Goal of the exercise » Cite the passage exactly. Begin with "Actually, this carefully" and finish with "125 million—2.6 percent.".

Recorded information »
------

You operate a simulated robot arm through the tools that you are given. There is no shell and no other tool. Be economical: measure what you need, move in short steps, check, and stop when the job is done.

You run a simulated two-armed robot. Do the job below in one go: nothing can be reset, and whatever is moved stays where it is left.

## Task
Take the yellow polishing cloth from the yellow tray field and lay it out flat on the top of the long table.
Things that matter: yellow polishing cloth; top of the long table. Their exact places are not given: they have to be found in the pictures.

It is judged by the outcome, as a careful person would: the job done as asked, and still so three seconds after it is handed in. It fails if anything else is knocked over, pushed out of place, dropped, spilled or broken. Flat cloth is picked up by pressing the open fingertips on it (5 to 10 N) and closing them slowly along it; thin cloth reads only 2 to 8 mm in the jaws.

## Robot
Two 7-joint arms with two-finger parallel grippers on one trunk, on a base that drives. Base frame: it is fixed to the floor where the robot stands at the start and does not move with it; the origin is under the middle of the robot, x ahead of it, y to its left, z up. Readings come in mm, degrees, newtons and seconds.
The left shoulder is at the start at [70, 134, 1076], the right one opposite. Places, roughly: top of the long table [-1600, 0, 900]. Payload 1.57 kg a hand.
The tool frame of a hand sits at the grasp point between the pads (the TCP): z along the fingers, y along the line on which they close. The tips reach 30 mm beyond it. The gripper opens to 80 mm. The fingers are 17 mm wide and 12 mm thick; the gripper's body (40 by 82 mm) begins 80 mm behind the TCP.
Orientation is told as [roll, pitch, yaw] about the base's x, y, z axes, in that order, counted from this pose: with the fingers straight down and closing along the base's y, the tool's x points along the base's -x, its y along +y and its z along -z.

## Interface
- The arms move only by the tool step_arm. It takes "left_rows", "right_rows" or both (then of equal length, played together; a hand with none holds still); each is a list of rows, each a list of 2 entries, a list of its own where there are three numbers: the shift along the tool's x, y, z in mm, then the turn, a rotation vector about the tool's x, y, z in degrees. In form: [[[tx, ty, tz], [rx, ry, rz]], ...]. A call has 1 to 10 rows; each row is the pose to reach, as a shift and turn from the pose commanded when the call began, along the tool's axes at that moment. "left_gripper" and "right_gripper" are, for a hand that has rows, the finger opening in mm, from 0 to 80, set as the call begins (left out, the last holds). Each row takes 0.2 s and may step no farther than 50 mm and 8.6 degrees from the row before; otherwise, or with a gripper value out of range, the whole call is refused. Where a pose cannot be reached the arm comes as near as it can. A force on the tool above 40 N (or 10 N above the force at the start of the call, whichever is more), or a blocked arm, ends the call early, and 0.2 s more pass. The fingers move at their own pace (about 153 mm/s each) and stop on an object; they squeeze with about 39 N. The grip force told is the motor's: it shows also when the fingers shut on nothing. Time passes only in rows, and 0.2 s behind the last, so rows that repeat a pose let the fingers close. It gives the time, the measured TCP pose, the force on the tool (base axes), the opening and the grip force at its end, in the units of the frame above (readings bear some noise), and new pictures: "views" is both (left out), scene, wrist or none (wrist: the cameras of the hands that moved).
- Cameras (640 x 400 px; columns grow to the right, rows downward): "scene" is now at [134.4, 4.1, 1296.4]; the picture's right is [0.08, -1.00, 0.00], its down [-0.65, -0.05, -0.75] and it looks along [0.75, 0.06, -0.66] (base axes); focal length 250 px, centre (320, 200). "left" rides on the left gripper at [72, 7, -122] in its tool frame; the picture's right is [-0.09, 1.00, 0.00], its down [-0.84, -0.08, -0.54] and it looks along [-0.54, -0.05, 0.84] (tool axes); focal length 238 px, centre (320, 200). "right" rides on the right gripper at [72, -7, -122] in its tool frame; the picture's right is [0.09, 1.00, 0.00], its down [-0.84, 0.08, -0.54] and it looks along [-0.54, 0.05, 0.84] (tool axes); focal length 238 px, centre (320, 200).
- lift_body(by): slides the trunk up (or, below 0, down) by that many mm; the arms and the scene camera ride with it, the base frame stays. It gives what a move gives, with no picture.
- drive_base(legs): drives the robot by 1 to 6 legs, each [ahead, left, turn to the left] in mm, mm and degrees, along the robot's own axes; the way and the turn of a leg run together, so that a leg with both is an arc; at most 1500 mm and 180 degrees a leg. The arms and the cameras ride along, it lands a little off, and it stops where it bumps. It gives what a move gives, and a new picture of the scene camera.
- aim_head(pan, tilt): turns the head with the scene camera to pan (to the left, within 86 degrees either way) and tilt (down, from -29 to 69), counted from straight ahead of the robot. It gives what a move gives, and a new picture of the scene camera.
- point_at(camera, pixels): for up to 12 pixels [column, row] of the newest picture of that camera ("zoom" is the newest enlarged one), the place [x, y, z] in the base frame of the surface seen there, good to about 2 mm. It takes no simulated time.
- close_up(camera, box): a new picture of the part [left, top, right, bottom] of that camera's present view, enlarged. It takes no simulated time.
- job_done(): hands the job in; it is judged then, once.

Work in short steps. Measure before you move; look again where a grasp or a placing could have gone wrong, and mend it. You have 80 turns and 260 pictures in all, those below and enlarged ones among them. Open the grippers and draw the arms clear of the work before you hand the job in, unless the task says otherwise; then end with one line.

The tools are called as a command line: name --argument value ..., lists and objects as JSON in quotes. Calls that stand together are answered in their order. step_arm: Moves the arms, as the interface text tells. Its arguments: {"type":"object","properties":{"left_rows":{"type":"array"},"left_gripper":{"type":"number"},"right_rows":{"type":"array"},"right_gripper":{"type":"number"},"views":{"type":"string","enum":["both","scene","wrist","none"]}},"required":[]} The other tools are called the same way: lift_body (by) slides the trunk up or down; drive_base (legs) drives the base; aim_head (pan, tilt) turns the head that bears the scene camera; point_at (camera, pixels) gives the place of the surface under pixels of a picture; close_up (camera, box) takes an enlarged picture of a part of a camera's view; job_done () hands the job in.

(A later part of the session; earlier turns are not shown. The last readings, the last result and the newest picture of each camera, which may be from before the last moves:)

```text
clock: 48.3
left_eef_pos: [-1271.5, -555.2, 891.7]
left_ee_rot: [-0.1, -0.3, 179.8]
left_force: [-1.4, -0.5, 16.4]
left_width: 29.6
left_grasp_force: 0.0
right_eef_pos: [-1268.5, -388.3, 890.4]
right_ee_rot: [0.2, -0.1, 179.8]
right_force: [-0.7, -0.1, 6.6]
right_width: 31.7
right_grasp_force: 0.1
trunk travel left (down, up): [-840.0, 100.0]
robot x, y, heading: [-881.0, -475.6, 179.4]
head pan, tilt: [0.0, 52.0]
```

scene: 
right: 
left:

------

Passage »
Actually, this carefully crafted impression is highly misleading. Averaged over 16 years, the 43 million lost jobs is 2.7 million jobs a year…a tiny fraction of total jobs. The worst year was 1983, when 3 million workers lost their jobs out of employment of 101 million—about 3 percent. In 1995, the number of displaced workers was 3.3 million out of 125 million—2.6 percent.

…Not only do most well-paid, middle-aged workers not lose their jobs, but those who do typically don’t suffer a 75 percent pay drop. Among rehired workers, the Labor Department reports as follows: 27 percent got wages at least 20 percent higher than at their previous jobs; 26 percent got wages up to 20 percent higher; 16 percent suffered a pay loss no greater than 20 percent; and 31 percent suffered pay losses more than 20 percent.

------

Solution to this problem »
Actually, this carefully crafted impression is highly misleading. Averaged over 16 years, the 43 million lost jobs is 2.7 million jobs a year…a tiny fraction of total jobs. The worst year was 1983, when 3 million workers lost their jobs out of employment of 101 million—about 3 percent. In 1995, the number of displaced workers was 3.3 million out of 125 million—2.6 percent.